- **Text extract**
★ ★ ★ ★

78 Tahun Megawati Soekano Puteri, Martir Demokrasi Perlu Dibela

Hila Bame

Tuesday, 04-02-2025 | 11:14 am

MDN


Oleh : H. Adlan Daie
Analis politik dan sosial keagamaan 

 

JAKARTA, INAKORAN

Kita boleh berbeda pandangan politik dengan Megawati Soekarno Puteri, Ketua Umum PDI Perjuangan tetapi hingga di usianya ke 78 tahun (23/1/2025) Megawati sebagai pemimpin politik - suka tidak suka -  kokoh dan konsisten menjaga suluh demokrasi.

Bahkan dalam konteks pemilu 2024 harus diakui Megawati dan PDI Perjuangan - partai yang dipimpinnya adalah "martir" demokrasi perlu dibela, terlepas dengan segala perbedaan perspektif ideologis terhadap Megawati dan PDI Perjuangan.

Megawati adalah personifikasi utuh dari ideologi PDI Perjuangan dan PDI Perjuangan adalah instrument politik dari pandangan ideologis dan tindakan politik Megawati dalam menjaga spirit demokrasi dan  meneguhkan moralitas konstitusi.

Megawati dalam usianya ke 78 dengan kesadaran spiritualitas konstitusi memilih berjuang di jalan "menderita" demi menjaga suluh demokrasi di Indonesia, bahkan "berdarah darah" secara politik menjadi tembok terakhir penjaga konstitusi.

Andai Megawati dan PDI Perjuangan tunduk pada kuasa politik untuk perpanjangan masa jabatan Presiden yang didesain oligarkhi politik dipastikan tidak akan lahir Presiden dan DPR RI /DPRD baru dalam proses pemilu  2024, lebih dari itu, ruh dan spirit demokrasi akan "mati".

Itulah sikap Megawati dan PDI Perjuangan meskipun ongkos politik yang ditanggungnya begitu mahal. Babak belur di pemilu legislatif dan pemilu Presiden, dikepung oleh koalisi besar dalam pilkada, ditekan dan dikriminalisasi sejumlah elite PDI Perjuangan lewat "tabungan" kasus yang sewaktu waktu dibuka kembali.

Dalam spirit itu kita perlu membela Megawati. Kekuatan moralitas politik Megawati tidak tunduk pada pragmatisme politik betapa pun menguntungkan partai yang dipimpinnya tidak ia lakukan jika harus menabrak sistem demokrasi dan "menekuk" moralitas  konstitusi.

Konstitusi bagi Megawati bukan alat transaksi tukar tambah kepentingan yang bisa "di utak utak" secara pragmatis demi sharing politik kekuasaan sekalipun menguntungkan partai yang dipimpinnya, PDI Perjuangan dalam jangka pendek.

★ ★ ★ ★

- **Work instructions**
- A) Give the stretch of the text extract that starts with "Megawati adalah personifikasi" and ends with "terakhir penjaga konstitusi.", unchanged.
- B) Begin at the line that contains "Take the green", stop after the line that contains "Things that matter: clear", and reproduce only that span, unaltered. Leave out blank lines and number the others, starting at 1.

★ ★ ★ ★

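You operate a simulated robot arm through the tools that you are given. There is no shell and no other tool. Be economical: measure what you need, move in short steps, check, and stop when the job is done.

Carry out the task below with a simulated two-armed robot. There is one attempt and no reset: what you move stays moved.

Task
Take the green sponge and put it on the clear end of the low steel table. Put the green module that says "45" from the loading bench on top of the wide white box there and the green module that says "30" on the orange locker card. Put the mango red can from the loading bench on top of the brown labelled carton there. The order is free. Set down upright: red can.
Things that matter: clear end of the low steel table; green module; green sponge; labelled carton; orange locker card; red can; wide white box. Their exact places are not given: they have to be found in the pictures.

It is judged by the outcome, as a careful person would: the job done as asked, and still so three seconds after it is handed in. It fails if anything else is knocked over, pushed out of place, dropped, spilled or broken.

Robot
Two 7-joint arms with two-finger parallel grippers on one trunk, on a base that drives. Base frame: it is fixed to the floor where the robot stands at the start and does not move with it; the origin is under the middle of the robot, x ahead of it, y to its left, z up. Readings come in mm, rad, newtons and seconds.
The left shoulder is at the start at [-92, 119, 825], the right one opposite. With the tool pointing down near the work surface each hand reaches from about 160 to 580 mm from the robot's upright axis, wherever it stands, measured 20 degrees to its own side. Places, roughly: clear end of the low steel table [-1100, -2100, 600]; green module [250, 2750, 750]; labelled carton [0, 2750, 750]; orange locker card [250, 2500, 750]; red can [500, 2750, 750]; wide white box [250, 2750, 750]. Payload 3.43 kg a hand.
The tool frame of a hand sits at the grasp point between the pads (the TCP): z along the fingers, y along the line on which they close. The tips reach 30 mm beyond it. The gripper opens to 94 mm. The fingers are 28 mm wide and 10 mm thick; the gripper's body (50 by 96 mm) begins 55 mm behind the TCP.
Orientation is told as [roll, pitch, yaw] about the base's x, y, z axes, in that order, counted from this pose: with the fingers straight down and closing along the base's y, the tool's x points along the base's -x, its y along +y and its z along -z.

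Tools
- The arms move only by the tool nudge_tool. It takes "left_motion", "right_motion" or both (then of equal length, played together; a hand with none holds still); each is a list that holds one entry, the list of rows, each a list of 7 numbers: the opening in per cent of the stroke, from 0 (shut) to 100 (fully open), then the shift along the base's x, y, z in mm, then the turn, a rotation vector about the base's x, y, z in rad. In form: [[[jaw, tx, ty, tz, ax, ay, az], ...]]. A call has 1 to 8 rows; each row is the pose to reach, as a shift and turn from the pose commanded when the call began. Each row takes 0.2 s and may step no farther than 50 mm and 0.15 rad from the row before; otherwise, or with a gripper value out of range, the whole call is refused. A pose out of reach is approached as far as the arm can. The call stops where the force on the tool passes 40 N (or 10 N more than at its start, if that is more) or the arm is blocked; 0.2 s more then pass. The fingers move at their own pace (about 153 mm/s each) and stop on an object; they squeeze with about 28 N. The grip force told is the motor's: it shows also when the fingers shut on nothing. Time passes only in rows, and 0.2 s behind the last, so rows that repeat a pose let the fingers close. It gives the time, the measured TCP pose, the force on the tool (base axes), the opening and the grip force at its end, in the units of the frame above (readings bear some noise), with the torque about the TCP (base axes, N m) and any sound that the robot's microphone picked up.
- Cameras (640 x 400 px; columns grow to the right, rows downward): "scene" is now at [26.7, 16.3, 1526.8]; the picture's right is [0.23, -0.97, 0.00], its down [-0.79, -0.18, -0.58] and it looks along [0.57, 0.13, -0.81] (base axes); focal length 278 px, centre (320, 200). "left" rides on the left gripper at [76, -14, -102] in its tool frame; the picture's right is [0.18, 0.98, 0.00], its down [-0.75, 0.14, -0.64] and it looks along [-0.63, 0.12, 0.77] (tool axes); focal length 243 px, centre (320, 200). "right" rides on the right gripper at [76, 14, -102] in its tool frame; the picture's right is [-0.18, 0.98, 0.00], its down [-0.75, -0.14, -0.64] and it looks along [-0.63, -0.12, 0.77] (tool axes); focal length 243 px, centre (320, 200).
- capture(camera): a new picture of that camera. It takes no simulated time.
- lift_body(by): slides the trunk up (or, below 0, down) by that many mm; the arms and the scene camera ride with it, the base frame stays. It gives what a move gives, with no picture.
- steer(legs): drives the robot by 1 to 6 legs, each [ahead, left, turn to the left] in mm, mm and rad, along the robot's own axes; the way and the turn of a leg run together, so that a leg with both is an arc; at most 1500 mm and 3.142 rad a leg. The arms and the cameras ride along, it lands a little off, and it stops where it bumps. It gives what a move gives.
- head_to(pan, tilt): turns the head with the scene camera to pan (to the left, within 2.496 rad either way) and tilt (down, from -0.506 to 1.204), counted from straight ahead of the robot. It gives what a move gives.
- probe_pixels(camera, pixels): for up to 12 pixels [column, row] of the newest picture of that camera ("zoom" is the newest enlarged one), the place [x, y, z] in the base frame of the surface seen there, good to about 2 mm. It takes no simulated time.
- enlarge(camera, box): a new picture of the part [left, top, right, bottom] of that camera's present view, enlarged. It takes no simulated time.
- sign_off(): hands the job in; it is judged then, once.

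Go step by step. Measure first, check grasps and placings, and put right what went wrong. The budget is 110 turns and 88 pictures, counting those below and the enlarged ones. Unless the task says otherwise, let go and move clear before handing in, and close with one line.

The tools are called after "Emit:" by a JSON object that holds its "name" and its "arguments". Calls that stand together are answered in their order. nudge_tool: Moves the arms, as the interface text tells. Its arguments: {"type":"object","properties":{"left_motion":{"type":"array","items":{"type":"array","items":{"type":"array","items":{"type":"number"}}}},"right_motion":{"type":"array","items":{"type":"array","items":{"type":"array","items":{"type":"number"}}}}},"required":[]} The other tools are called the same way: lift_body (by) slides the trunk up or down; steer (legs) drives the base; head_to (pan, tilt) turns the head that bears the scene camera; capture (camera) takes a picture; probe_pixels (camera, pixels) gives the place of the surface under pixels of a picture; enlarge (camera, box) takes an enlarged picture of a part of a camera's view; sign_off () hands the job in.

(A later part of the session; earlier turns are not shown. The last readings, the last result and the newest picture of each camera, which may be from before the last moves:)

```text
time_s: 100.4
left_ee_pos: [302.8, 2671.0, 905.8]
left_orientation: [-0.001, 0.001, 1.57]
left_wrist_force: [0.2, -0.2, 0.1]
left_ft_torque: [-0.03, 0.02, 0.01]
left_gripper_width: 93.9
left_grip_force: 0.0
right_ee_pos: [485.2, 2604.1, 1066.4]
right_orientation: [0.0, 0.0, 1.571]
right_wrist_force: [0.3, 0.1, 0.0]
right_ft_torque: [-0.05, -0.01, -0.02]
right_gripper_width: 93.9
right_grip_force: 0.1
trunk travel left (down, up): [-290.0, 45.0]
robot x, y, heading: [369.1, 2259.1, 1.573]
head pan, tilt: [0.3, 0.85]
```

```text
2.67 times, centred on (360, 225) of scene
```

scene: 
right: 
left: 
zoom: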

★ ★ ★ ★

- **Expected responses**
- A)
Megawati adalah personifikasi utuh dari ideologi PDI Perjuangan dan PDI Perjuangan adalah instrument politik dari pandangan ideologis dan tindakan politik Megawati dalam menjaga spirit demokrasi dan  meneguhkan moralitas konstitusi.

Megawati dalam usianya ke 78 dengan kesadaran spiritualitas konstitusi memilih berjuang di jalan "menderita" demi menjaga suluh demokrasi di Indonesia, bahkan "berdarah darah" secara politik menjadi tembok terakhir penjaga konstitusi.

- B)
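1. Take the green sponge and put it on the clear end of the low steel table. Put the green module that says "45" from the loading bench on top of the wide white box there and the green module that says "30" on the orange locker card. Put the mango red can from the loading bench on top of the brown labelled carton there. The order is free. Set down upright: red can.
2. Things that matter: clear end of the low steel table; green module; green sponge; labelled carton; orange locker card; red can; wide white box. Their exact places are not given: they have to be found in the pictures.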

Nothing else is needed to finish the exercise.